-- Start COLLECTED MATERIAL --

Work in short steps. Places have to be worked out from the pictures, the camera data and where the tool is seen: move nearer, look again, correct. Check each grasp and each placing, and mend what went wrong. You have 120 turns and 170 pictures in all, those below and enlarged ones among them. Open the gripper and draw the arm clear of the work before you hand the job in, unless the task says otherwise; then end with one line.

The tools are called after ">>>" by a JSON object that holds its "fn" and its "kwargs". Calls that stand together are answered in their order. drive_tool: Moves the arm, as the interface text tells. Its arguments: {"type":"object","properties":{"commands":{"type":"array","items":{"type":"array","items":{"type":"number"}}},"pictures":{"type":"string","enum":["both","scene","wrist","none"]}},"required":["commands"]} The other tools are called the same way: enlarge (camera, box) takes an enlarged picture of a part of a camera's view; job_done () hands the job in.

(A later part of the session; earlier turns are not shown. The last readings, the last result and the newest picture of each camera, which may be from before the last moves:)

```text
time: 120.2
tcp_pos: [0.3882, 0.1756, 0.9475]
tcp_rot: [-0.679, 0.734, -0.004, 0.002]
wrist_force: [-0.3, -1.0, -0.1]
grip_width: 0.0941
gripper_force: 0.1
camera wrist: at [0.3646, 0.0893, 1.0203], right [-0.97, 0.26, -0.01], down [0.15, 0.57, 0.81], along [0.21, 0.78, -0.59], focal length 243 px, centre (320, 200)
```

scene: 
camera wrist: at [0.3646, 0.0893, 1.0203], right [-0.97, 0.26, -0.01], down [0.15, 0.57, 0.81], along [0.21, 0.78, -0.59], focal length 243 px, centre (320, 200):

-- End COLLECTED MATERIAL --

Each line holding "part" must be found and copied.

The tools are called after ">>>" by a JSON object that holds its "fn" and its "kwargs". Calls that stand together are answered in their order. drive_tool: Moves the arm, as the interface text tells. Its arguments: {"type":"object","properties":{"commands":{"type":"array","items":{"type":"array","items":{"type":"number"}}},"pictures":{"type":"string","enum":["both","scene","wrist","none"]}},"required":["commands"]} The other tools are called the same way: enlarge (camera, box) takes an enlarged picture of a part of a camera's view; job_done () hands the job in.
(A later part of the session; earlier turns are not shown. The last readings, the last result and the newest picture of each camera, which may be from before the last moves:)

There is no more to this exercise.